- Directions
(1) Cite the extracted text exactly. Begin with "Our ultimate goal" and finish with "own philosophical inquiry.".
(2) Give the continuation of the extracted text.

- Data provided
══════════════════════════════
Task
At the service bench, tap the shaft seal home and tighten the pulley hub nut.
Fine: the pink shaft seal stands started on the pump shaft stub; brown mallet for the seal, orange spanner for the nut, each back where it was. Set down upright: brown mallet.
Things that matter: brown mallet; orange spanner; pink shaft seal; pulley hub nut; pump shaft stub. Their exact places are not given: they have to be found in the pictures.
══════════════════════════════
- Extracted text
Beyond Subjectivity as the Principle of Thinking

Beyond Subjectivity as the Principle of Thinking

Eiichi Shimomissé
Cal State University
Dominguez Hills, CA

I. Prologue.
The history of Western philosophy is the history of perpetual attempts to provide an answer to the question of the Parmenidean principle of unity between being and thinking (TO GAR AUTO NOEIN ESTIN TE KAI EINAI-Frag. 3). The Ancient Greeks sought the key to their unity in being.
ˆ In contrast, contemporary Western philosophies since Descartes have attempted to resolve this opposition by means of subjectivity. This approach to self-consciousness was not limited to philosophy but also has implicitly constituted the presupposition for the pursuit of the natural sciences as well. (This we are unfortunately unable to discuss here.)
The aim of this paper is three-fold:
We intend to explore the nature of the aporia involved in this approach to subjectivity.
It is our task also to explore whether the Parmenidean principle of that identity is indeed tenable as the ultimate question of philosophy. In other words, we would like to clarify that such a unity is not a matter to be proven or to reconcile. We would like to demonstrate that the separation of being and knowing, which has been presumed to be the condition for the possibility of knowledge, is artificially contrived, a point which philosophers had not noticed and de facto simply presupposed in such questioning search. Too, by means of our phenomenological descriptions we would like to discover that being and knowing are neither separate, nor in opposition: They are one and the same. That was precisely what Parmenides’ said.
Thirdly, therefore, to overcome the aporia of Western philosophy, we must return to the state prior to the “creation” of this dichotomy of being and knowing. Thus, it is our hope to explore an alternative to that approach, namely that which takes subjectivity as the principle of thinking.
Our ultimate goal here of critically appraising Edmund Husserl is not to discard phenomenology and the many insightful analyses and descriptions of his philosophical inquiry. On the contrary, it is our sincere desire that we shall live the original intent of his phenomenological philosophy and repatriate phenomenology as a most viable approach to our own philosophical inquiry.
══════════════════════════════
- Answers to each task
(1)
Our ultimate goal here of critically appraising Edmund Husserl is not to discard phenomenology and the many insightful analyses and descriptions of his philosophical inquiry. On the contrary, it is our sincere desire that we shall live the original intent of his phenomenological philosophy and repatriate phenomenology as a most viable approach to our own philosophical inquiry.

(2)
II. Descartes and Contemporary Western Philosophers
René Descartes has been considered the founder of contemporary philosophies because he doubted everything inherited from his predecessors in the history of Western philosophy. He sought to elicit an absolutely certain basis for any future philosophical and scientific inquiry.
It is rather strange that despite his celebrated claim, Descartes inherited too many assumptions that had constituted the implicit foundation of philosophizing in the ancient and medieval ages.
For instance, no philosopher had disputed that our senses are fallible and that philosophical knowledge through our senses cannot be trusted. Of course, Descartes never said as did Plato that the objects of our senses are in constant flux and that they become nothingness. Instead, Descartes rejected knowledge through the senses, because such knowledge can become false, i.e., it is fallible.
It had been universally accepted that in addition to the senses there be a cognitive faculty called Reason and that knowledge by reason and knowledge by senses are not only distinguishable, but also different qualitatively; the one is superior while the other inferior. Reason is active and senses are passive; rational knowledge is necessary and universally valid while knowledge by senses is contingent and valid with limitation. Descartes never questioned the above. Although Descartes referred to lumen naturale and used idea clara and distincta as necessary conditions for rational knowledge, he maintained that in rational knowledge alone adaequatio absoluta is possible.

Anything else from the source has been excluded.